Descriptive Statement:
Many different organizations, including educational, governmental, private businesses, and private households rely on networks to function adequately in order to engage in online commerce and activity. Quality of Service (QoS) refers to the capability of a network to provide better service to selected network traffic over various technologies from the perspective of the consumer. Students define and discuss performance measures that impact network functionality, such as latency, bandwidth, throughput, jitter, and error rate. For example, students could use online network simulators to explore how performance measures impact network functionality and describe impacts when various changes in the network occur. Alternatively, students could describe how pauses in television interviews conducted over satellite telephones are impacted by networking factors such as latency and jitter.

Standard:
Describe the design characteristics of the Internet.

Descriptive Statement:
The Internet connects devices and networks all over the world. Large-scale coordination occurs among many different machines across multiple paths every time a web page is opened or an image is viewed online. Through the domain name system (DNS), devices on the Internet can look up Internet Protocol (IP) addresses, allowing end-to-end communication between devices. The design decisions that direct the coordination among systems composing the Internet also allow for scalability and reliability. Students factor historical, cultural, and economic decisions in their explanations of the Internet. For example, students could explain how hierarchy in the DNS supports scalability and reliability. Alternatively, students could describe how the redundancy of routing between two nodes on the Internet increases reliability and scales as the Internet grows.

Standard:
Compare and contrast security measures to address various security threats.

Descriptive Statement:
Network security depends on a combination of hardware, software, and practices that control access to data and systems. The needs of users and the sensitivity of data determine the level of security implemented. Potential security problems, such as denial-of-service attacks, ransomware, viruses, worms, spyware, and phishing, present threats to sensitive data. Students compare and contrast different types of security measures based on factors such as efficiency, feasibility, ethical impacts, usability, and security. At this level, students are not expected to develop or implement the security measures that they discuss. For example, students could review case studies or current events in which governments or organizations experienced data leaks or data loss as a result of these types of attacks. Students could provide an analysis of actual security measures taken comparing to other security measure which may have led to different outcomes. Alternatively, students might discuss computer security policies in place at the local level that present a tradeoff between usability and security, such as a web filter that prevents access to many educational sites but keeps the campus network safe.

Standard:
Compare and contrast cryptographic techniques to model the secure transmission of information.

Descriptive Statement:
Cryptography is a technique for transforming information on a computer in such a way that it becomes unreadable by anyone except authorized parties.
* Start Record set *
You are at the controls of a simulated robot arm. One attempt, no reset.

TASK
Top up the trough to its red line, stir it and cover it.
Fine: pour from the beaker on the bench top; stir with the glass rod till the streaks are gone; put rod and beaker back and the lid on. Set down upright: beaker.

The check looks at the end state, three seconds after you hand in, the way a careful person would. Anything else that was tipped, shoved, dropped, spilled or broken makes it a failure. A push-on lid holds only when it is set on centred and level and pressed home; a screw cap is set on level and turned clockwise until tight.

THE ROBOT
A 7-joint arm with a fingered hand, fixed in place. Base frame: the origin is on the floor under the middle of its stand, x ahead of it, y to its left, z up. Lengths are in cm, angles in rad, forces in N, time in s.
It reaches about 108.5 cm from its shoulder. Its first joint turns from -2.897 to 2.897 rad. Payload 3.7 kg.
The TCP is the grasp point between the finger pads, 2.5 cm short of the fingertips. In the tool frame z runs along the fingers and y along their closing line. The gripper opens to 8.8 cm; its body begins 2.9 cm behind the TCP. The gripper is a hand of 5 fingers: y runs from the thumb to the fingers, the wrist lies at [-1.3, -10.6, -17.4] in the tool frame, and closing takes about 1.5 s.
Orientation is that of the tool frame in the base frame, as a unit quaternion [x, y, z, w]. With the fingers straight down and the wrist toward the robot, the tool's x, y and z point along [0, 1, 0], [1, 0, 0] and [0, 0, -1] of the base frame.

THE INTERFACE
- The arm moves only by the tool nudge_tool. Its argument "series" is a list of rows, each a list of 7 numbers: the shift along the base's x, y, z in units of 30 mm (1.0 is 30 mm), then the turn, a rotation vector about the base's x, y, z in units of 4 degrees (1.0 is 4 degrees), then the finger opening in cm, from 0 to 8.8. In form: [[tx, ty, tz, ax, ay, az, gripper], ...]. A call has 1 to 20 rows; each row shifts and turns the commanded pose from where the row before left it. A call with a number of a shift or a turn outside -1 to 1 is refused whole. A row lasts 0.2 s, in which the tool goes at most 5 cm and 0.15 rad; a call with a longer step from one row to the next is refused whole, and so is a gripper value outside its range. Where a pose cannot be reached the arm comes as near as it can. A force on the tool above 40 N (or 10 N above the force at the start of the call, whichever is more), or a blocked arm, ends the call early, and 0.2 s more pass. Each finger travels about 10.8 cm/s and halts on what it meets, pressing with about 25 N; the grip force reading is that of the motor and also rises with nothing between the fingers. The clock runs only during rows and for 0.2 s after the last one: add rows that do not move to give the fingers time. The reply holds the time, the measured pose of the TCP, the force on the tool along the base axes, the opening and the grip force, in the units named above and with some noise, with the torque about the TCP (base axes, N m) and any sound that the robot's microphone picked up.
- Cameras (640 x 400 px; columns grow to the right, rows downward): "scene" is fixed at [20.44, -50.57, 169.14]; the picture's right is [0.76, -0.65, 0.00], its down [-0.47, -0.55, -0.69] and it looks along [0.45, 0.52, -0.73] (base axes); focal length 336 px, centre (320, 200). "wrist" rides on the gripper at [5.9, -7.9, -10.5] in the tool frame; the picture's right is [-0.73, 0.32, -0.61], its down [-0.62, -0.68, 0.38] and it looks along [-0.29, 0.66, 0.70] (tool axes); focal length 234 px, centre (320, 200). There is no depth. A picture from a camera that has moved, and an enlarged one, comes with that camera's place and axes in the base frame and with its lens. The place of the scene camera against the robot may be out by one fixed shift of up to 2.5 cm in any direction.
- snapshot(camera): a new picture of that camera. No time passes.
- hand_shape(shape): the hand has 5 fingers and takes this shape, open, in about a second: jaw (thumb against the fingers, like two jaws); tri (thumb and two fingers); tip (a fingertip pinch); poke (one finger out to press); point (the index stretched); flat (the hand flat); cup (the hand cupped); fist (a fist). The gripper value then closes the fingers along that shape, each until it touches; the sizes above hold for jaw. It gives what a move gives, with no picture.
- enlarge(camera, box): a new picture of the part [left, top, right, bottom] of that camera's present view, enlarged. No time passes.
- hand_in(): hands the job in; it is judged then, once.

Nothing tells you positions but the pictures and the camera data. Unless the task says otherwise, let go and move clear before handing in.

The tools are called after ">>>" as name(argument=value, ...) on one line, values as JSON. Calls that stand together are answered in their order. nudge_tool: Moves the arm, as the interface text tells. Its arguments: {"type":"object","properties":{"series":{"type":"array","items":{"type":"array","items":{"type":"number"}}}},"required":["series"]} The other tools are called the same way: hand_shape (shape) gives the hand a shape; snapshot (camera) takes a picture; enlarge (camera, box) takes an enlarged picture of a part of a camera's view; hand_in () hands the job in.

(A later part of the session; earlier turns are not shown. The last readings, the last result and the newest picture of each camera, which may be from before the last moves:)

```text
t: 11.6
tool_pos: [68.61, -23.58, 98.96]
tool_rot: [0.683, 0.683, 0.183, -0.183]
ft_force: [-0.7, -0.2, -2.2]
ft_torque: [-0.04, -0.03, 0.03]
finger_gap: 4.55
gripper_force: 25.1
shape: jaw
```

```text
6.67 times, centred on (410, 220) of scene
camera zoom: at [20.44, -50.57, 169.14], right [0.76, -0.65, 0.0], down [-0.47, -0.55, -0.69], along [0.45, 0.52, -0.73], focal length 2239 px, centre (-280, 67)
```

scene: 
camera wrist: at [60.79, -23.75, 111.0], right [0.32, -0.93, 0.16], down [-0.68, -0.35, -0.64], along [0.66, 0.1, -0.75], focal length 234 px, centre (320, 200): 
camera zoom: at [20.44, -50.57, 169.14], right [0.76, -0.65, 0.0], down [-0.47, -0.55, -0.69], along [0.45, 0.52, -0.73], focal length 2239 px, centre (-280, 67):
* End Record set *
Cryptography is useful for supporting secure communication of data across networks. Examples of cryptographic methods include hashing, symmetric encryption/decryption (private key), and assymmetric encryption/decryption (public key/private key). Students use software to encode and decode messages using cryptographic methods. Students compare the costs and benefits of using various cryptographic methods. At this level, students are not expected to perform the mathematical calculations associated with encryption and decryption. For example, students could compare and contrast multiple examples of symmetric cryptographic techiques. Alternatively, students could compare and contrast symmetric and asymmetric cryptographic techniques in which they apply for a given scenario.